Wracając do prowadzenia. Większości ludzi wydaje się, że wózek podnosi się w czasie skrętu "od wózka" (nie piszę "w lewo" lub "w prawo" gdyż z obu stron motocykla są montowane wózki), co jest nieprawdą gdyż wtedy jest on dociskany do podłoża.
Skręcając "na wózek" odrywamy jego koło od ziemi jednocześnie przechylając motocykl w drugą stronę.
Ten skręt właśnie powoduje bardzo dziwne uczucie utraty kontroli nad motocyklem i automatyczne kontrowanie w drugą stronę co może się na drodze źle skończyć.
W przypadku większego, cięższego wózka lub po prostu obciążonego dużo łatwiej jest skręcać "na wózek" gdyż ciężar trzyma go przy ziemi.
W czasie wykonywania skrętów należy pamiętać o tym aby nie korzystać z przeciwskrętu tylko kierować przednie koło motocykla tam gdzie chcemy jechać.
Jadąc warto też zwracać uwagę na to w jakim stanie jest droga, jak są wyprofilowane zakręty oraz co się za nimi znajduje.
Na naszych drogach nie brakuje kolein które niestety spychają motocykl lub wózek to w jedną to w drugą stronę. Spowodować to może utratę kontroli nad zaprzęgiem i wypadnięcie z toru jazdy poprzez wybicie wózka w powietrze lub wychylenie motocykla i pojawienie się tej dziwnej niemocy skręcenia "na wózek" ze względu na strach przed wywrotką.
Wracając do zakrętów/łuków/skrzyżowań posiadają one różny kąt nachylenia.
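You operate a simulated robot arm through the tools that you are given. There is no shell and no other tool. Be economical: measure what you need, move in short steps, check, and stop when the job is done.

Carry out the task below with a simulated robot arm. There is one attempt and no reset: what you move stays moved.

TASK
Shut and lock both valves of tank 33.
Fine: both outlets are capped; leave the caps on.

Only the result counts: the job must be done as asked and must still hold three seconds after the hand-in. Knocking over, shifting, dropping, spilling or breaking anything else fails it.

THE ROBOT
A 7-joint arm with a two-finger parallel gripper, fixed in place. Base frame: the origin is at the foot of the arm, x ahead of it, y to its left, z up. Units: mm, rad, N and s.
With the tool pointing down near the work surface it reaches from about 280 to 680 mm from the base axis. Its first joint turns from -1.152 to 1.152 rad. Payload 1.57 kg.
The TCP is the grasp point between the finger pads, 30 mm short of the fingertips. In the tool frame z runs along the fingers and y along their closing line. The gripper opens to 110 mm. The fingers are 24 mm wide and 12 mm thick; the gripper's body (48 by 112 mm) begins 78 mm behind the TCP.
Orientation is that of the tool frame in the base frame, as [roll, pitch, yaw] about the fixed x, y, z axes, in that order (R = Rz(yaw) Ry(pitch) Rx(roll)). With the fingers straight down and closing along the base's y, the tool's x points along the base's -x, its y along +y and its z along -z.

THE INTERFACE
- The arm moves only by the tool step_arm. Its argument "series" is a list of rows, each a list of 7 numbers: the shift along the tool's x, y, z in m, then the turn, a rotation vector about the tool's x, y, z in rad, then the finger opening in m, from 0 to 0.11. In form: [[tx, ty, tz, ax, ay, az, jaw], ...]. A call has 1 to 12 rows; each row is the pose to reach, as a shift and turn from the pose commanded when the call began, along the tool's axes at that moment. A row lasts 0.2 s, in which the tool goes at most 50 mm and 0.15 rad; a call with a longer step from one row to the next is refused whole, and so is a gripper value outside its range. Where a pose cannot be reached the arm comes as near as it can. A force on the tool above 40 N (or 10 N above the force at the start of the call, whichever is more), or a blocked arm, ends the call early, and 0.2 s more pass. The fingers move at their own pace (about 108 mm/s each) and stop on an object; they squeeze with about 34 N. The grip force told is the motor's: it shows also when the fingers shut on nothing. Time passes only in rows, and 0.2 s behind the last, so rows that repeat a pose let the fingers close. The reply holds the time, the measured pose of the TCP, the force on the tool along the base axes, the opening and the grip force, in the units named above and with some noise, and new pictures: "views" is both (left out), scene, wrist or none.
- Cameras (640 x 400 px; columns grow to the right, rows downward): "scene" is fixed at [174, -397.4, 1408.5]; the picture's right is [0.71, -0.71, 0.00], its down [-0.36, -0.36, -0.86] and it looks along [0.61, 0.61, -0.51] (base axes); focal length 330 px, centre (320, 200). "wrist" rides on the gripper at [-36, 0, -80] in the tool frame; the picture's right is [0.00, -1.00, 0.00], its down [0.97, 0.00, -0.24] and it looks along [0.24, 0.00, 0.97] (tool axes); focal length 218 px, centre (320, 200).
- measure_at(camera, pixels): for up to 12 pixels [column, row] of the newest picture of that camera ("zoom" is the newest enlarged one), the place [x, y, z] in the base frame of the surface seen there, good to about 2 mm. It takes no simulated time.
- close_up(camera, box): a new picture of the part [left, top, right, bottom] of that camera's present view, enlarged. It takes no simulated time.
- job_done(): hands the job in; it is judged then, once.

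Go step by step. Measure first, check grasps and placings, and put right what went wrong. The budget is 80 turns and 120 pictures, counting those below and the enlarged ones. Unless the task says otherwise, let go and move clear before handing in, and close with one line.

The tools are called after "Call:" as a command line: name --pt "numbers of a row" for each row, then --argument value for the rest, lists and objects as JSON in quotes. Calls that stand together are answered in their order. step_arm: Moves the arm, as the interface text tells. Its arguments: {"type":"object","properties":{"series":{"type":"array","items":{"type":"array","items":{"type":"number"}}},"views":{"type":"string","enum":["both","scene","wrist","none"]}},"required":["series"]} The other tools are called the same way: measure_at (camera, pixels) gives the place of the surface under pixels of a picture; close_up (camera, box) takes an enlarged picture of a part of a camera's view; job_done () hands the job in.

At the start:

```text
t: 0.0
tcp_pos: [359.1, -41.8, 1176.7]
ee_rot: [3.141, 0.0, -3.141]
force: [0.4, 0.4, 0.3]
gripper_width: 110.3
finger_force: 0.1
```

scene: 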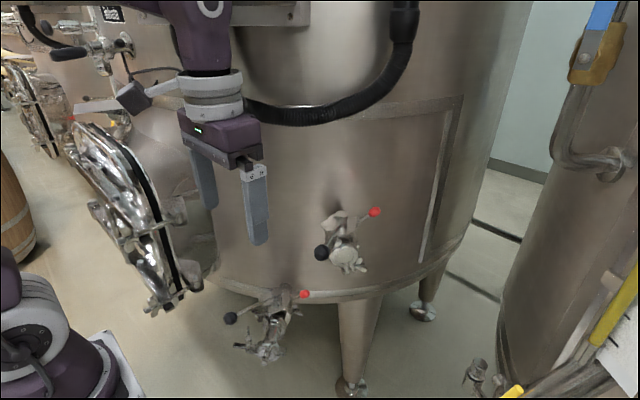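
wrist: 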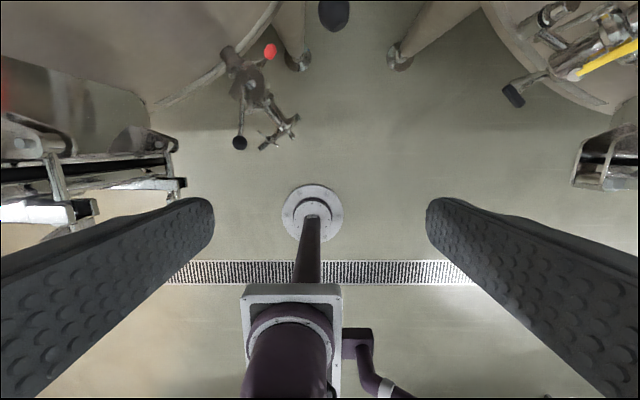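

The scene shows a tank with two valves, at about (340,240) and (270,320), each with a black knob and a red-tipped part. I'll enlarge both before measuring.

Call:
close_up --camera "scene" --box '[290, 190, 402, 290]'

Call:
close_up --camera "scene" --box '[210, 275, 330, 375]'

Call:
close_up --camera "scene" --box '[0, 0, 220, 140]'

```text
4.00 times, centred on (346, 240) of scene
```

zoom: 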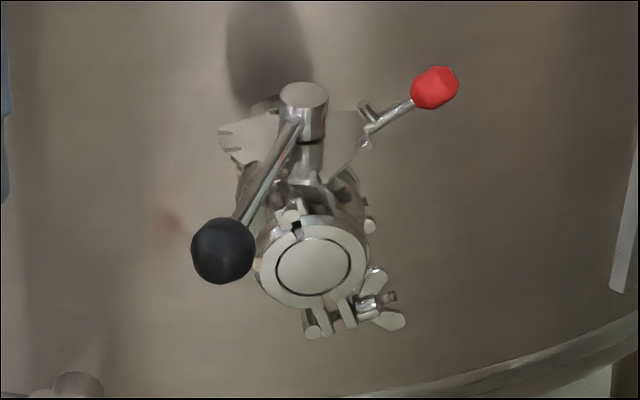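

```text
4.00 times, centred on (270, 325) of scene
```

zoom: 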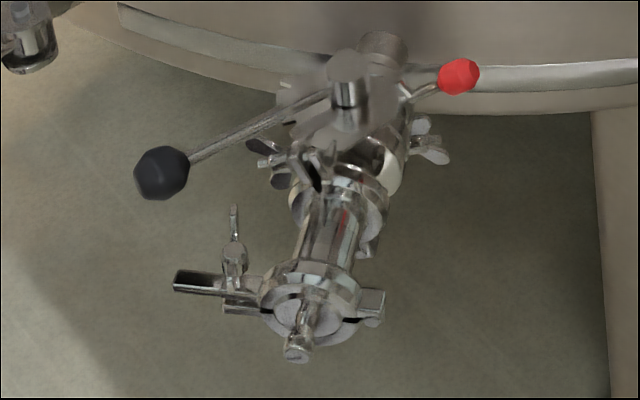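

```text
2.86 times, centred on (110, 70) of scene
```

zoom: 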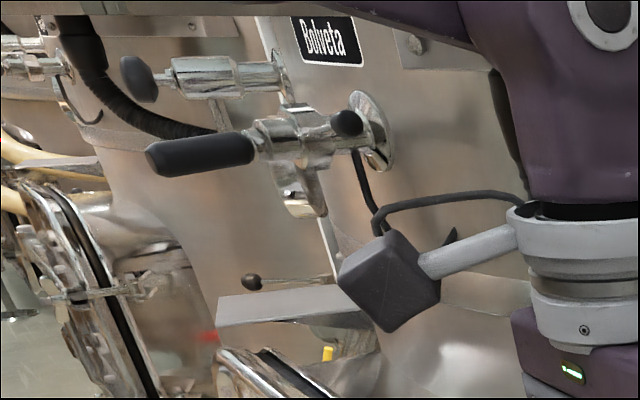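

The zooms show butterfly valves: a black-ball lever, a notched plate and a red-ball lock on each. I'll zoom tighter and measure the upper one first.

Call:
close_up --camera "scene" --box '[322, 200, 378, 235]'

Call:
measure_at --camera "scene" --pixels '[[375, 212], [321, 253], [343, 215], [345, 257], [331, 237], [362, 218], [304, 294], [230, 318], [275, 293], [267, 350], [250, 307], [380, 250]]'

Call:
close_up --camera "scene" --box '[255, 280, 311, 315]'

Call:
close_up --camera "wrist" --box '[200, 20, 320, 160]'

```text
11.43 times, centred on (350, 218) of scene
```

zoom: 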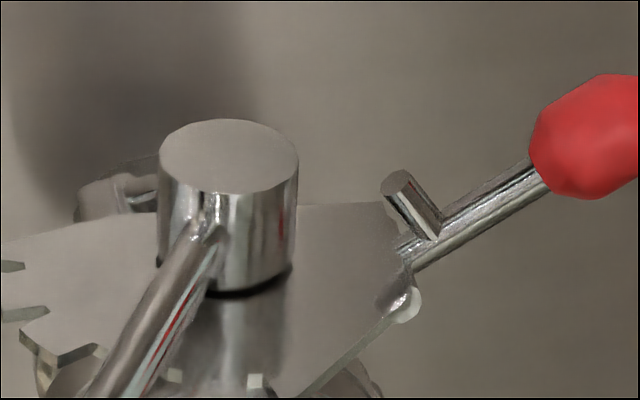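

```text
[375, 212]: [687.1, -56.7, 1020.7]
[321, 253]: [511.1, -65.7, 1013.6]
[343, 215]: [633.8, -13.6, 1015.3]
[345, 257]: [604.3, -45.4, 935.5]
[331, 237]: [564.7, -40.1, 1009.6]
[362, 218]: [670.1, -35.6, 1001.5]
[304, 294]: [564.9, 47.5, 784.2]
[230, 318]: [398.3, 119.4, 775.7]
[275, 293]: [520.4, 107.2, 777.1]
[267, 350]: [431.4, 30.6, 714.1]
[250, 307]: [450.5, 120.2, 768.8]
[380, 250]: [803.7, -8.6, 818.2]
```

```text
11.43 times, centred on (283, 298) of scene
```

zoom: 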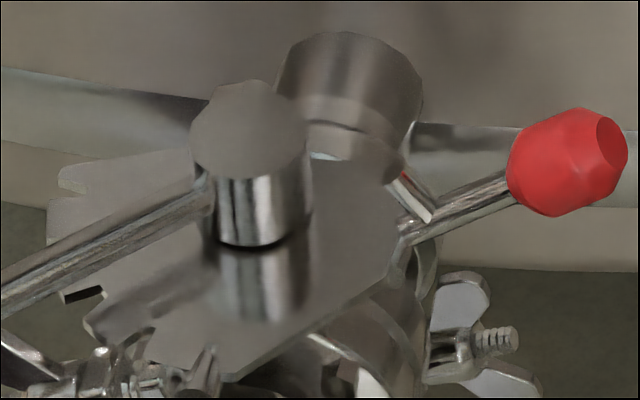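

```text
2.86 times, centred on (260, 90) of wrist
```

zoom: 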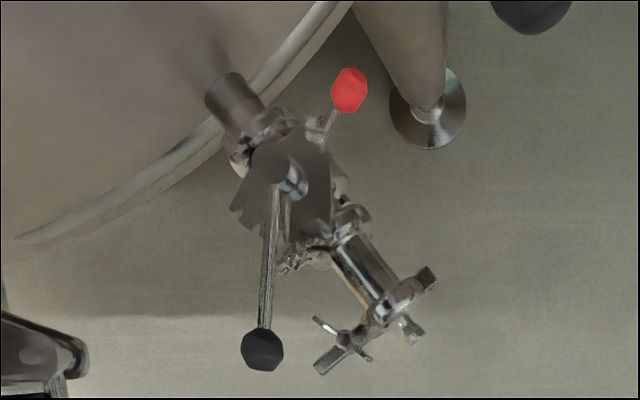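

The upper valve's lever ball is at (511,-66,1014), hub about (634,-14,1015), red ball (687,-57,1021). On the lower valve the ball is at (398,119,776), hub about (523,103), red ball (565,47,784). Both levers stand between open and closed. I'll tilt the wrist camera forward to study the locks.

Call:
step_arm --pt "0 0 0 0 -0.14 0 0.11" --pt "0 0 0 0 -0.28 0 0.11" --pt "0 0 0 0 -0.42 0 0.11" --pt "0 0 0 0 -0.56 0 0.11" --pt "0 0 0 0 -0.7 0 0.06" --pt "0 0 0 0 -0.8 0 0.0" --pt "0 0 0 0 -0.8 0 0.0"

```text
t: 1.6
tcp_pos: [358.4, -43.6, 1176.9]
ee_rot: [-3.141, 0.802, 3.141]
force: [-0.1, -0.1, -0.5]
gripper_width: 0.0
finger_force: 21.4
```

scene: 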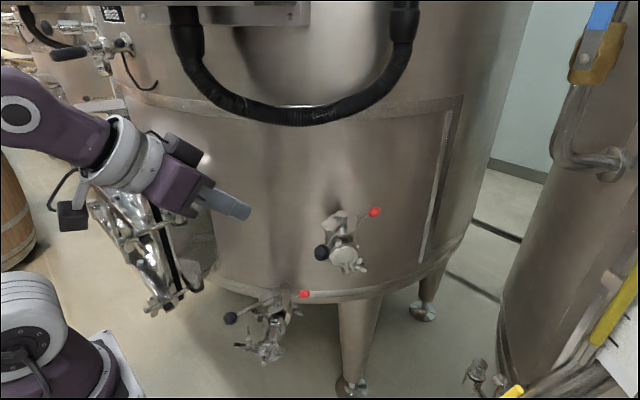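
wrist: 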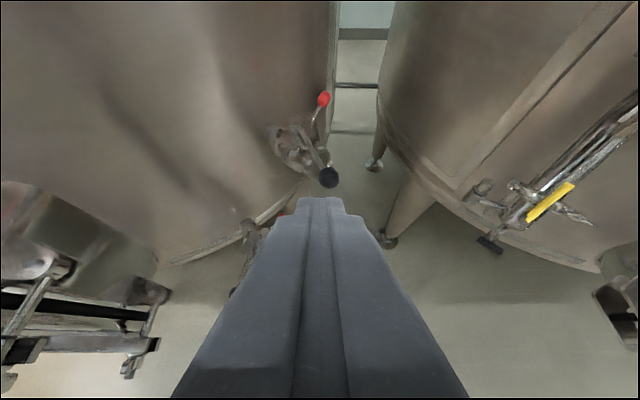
Niestety zdarzają się zakręty których nachylenie wyrzuca nas z zakrętu. W takich warto jechać trochę wolniej lub używać więcej siły aby sztywniej trzymać zaprzęg na drodze.
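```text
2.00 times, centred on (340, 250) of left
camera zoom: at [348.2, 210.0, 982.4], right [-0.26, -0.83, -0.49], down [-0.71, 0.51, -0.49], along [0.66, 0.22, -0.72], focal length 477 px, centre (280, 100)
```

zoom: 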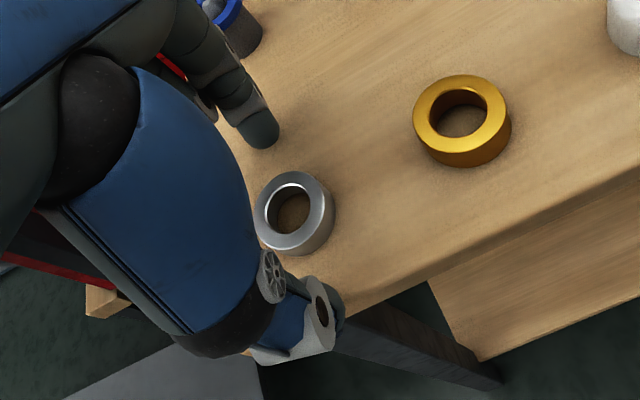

Warto też zwalniać i ostrożnie pokonywać zakręty których nie widzimy w całości. Często nie wiadomo jak długi jest dany łuk albo jaki jest stan nawierzchni w jego dalszej części. Zaprzęg nie reaguje tak dobrze na zmianę toru jazdy jak motocykl solo. Wiele czynników może spowodować wytrącenie nas z toru jazdy.
Oczywiście z czasem i pokonanymi kilometrami będzie się jeździło coraz łatwiej i szybciej. Na początku niestety uczucie jazdy z wózkiem jest okropnie inne niż motocyklem solo.


Reasumując. Motocykl ustawiamy tak jak nam wygodniej. Jeździmy ostrożnie i czasami wolniej aby nie wypaść z toru jazdy.